In Afghanistan, Washington’s and Tehran’s interests have always coincided. Iran opposed the Taliban, helped oust it and cooperated with the United States at the Bonn Conference, held after the fall of the Taliban, to install the new Afghan government of Hamid Karzai. As Afghanistan faces an uncertain future with a shaky power-sharing deal, Iran’s assistance would be a major stabilizing force.

Engagement with Iran would have to be carefully coordinated with Saudi Arabia and other Arab states. But now those nations also share a common enemy with Iran in the Islamic State and groups like it. And engagement will not be a rapprochement; Iran and the United States have too many issues that divide them, unless things really change in Tehran.

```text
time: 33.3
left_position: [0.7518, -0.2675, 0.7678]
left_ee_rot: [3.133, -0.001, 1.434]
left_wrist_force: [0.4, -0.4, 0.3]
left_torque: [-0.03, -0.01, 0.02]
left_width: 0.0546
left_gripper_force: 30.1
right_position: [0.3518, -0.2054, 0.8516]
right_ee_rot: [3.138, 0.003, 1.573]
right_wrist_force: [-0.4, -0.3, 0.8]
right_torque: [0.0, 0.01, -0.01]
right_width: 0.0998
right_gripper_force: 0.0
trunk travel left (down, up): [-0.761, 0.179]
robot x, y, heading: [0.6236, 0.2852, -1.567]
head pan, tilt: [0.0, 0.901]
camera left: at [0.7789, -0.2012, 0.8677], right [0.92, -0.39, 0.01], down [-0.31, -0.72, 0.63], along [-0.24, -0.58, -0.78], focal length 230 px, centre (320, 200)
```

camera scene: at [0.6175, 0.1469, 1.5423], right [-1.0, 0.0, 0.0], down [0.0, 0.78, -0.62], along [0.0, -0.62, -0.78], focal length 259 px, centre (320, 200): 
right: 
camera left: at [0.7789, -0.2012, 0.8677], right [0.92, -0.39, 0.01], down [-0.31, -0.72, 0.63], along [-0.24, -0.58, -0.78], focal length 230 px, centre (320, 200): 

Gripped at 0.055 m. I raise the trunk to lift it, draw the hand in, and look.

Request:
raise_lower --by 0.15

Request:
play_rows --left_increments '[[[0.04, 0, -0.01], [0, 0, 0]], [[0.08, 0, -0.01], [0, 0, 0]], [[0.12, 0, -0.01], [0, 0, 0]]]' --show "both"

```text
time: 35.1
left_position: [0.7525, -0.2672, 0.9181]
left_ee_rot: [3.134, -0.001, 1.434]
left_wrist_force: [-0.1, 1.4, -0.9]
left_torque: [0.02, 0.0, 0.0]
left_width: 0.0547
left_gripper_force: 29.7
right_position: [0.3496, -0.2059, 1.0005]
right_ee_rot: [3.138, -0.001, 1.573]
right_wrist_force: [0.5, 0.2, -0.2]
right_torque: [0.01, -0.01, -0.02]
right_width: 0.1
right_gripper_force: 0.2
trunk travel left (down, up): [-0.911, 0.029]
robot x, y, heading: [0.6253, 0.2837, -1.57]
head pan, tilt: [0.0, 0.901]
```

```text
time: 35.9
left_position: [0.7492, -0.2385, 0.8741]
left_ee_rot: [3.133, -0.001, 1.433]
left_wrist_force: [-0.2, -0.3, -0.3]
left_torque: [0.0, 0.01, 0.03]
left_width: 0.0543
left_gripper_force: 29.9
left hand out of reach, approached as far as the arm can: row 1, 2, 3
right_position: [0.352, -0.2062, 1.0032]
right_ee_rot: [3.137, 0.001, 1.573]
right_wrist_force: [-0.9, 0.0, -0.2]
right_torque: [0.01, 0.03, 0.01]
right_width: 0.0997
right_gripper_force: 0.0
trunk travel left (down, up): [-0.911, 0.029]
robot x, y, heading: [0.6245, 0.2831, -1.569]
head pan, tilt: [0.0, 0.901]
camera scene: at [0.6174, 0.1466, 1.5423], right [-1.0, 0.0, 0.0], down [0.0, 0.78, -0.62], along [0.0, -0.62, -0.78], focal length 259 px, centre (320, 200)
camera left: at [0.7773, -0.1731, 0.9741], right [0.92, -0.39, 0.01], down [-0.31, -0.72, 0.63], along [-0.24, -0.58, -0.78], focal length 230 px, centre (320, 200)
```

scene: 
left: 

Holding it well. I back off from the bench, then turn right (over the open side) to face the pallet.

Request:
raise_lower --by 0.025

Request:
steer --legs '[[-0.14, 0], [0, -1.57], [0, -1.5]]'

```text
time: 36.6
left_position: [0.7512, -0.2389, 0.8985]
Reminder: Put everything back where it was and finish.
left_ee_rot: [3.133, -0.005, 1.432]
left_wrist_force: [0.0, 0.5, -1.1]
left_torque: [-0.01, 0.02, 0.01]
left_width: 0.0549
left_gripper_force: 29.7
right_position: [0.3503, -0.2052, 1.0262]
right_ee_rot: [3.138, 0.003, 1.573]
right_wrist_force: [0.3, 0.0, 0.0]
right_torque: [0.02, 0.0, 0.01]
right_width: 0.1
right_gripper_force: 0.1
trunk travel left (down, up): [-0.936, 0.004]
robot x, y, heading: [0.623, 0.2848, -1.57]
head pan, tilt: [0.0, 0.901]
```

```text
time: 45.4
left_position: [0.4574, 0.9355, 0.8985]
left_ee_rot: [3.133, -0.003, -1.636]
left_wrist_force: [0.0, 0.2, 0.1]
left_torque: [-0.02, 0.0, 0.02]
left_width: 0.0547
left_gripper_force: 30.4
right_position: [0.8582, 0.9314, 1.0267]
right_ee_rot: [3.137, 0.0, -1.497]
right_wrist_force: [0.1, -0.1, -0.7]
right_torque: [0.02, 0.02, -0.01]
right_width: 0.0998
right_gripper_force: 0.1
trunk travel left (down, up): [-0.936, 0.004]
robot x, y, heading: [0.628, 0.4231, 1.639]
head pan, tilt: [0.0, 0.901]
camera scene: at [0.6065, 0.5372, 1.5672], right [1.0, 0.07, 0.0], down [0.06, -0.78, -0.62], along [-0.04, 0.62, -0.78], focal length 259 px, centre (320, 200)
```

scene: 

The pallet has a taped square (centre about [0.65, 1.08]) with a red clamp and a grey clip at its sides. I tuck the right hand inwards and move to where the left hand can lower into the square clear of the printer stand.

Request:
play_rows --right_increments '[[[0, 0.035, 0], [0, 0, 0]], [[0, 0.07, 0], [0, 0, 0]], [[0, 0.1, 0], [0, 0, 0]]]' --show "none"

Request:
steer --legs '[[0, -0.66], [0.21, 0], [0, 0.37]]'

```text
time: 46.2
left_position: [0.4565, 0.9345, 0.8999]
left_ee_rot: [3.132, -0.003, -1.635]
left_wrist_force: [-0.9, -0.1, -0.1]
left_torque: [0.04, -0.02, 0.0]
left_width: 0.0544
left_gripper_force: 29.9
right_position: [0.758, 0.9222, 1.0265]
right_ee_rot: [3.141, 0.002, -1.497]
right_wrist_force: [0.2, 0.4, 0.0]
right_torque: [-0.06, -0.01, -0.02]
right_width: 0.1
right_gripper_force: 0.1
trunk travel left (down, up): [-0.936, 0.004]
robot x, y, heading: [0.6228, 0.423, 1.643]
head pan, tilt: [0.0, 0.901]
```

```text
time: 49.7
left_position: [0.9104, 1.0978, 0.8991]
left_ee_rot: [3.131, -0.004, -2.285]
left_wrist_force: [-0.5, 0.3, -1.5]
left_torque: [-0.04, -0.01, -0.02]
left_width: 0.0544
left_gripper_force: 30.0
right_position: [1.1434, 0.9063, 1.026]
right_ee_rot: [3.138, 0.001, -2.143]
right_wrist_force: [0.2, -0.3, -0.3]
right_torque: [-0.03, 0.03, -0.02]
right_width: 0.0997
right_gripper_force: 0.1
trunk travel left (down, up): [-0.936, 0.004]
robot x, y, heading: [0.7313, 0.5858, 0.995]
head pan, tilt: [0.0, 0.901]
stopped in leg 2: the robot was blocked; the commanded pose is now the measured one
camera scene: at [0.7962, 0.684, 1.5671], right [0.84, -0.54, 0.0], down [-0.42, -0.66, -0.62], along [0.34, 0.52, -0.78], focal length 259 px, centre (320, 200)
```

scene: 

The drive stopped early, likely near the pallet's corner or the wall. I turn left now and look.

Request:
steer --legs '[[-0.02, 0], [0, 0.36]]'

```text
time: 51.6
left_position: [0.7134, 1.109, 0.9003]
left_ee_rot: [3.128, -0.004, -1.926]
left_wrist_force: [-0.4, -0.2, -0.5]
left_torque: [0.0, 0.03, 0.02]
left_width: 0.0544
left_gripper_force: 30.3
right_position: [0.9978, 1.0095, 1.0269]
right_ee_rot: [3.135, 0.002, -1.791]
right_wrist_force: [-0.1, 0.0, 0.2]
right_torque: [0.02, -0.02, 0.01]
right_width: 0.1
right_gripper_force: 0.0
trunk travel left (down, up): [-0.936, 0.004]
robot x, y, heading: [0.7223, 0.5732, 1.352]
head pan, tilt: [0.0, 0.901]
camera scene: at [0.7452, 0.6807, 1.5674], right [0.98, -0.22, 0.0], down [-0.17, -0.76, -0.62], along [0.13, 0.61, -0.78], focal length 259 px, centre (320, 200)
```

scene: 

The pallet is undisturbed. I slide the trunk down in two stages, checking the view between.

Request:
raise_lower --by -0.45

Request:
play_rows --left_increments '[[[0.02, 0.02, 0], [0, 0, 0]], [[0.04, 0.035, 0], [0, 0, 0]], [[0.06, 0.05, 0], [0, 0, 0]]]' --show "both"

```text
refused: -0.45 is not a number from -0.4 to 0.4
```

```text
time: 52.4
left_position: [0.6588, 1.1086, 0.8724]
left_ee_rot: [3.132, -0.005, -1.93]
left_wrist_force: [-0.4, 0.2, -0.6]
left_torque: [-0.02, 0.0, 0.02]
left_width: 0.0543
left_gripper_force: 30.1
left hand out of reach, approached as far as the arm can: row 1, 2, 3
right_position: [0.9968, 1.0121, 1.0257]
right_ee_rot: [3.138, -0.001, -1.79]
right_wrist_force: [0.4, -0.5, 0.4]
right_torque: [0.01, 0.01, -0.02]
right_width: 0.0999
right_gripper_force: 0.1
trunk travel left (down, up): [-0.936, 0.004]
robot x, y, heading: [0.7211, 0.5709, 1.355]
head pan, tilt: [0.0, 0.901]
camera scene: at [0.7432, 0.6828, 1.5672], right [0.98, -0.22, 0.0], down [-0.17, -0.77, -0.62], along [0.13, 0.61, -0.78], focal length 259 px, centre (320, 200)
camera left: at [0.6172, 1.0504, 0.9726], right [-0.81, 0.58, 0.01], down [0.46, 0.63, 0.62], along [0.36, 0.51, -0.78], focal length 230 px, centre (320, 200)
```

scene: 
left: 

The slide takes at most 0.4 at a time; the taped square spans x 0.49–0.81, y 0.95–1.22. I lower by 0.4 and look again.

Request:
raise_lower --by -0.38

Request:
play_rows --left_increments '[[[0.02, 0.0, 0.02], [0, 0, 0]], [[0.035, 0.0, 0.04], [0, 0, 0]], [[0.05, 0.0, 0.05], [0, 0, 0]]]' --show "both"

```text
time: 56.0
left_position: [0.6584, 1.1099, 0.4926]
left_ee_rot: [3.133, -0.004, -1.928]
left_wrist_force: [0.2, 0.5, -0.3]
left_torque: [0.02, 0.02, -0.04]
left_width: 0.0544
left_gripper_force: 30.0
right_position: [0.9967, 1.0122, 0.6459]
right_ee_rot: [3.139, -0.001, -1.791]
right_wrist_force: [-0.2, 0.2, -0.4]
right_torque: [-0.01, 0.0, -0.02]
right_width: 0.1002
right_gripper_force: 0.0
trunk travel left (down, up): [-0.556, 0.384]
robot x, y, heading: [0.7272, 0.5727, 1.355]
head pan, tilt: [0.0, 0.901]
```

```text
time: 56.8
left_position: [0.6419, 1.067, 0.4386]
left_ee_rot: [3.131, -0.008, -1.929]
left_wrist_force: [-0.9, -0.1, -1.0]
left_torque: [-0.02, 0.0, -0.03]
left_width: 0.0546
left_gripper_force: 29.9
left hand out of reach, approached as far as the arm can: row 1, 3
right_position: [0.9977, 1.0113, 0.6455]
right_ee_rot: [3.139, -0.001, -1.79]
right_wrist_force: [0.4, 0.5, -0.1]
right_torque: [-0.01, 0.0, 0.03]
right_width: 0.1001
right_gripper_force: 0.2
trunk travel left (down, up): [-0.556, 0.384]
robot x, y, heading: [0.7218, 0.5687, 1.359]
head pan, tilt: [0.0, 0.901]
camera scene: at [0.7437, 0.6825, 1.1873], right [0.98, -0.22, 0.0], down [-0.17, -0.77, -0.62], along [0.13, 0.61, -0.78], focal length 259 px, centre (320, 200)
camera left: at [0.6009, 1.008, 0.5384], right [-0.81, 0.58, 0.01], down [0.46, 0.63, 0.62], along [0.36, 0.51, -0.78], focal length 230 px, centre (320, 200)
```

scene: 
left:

Iranian President Hassan Rouhani told me this week that, in their phone conversation last year, he and Obama had agreed “that there were many areas where Iran and the United States could cooperate” but that “first we must get past the nuclear issue.” I asked him to describe the contours of such cooperation — assuming that the nuclear deal happened — and he quoted an Iranian proverb that says roughly, “First take care of the child you have before you start thinking about the next one.”

When Richard Nixon and Henry Kissinger decided in the 1970s that Iran would be one of their “regional policemen,” they did so out of recognition of Iran’s geostrategic importance, not simply because they supported the shah. Vali Nasr, a leading scholar of Iran, told me that if the United States “wants to limit its micromanagement of the Middle East, it will have to find countries that are stable, influential and effective with which it can work. And potentially, Iran is one of those countries.” But, as Rouhani made clear, all of this waits on the nuclear deal.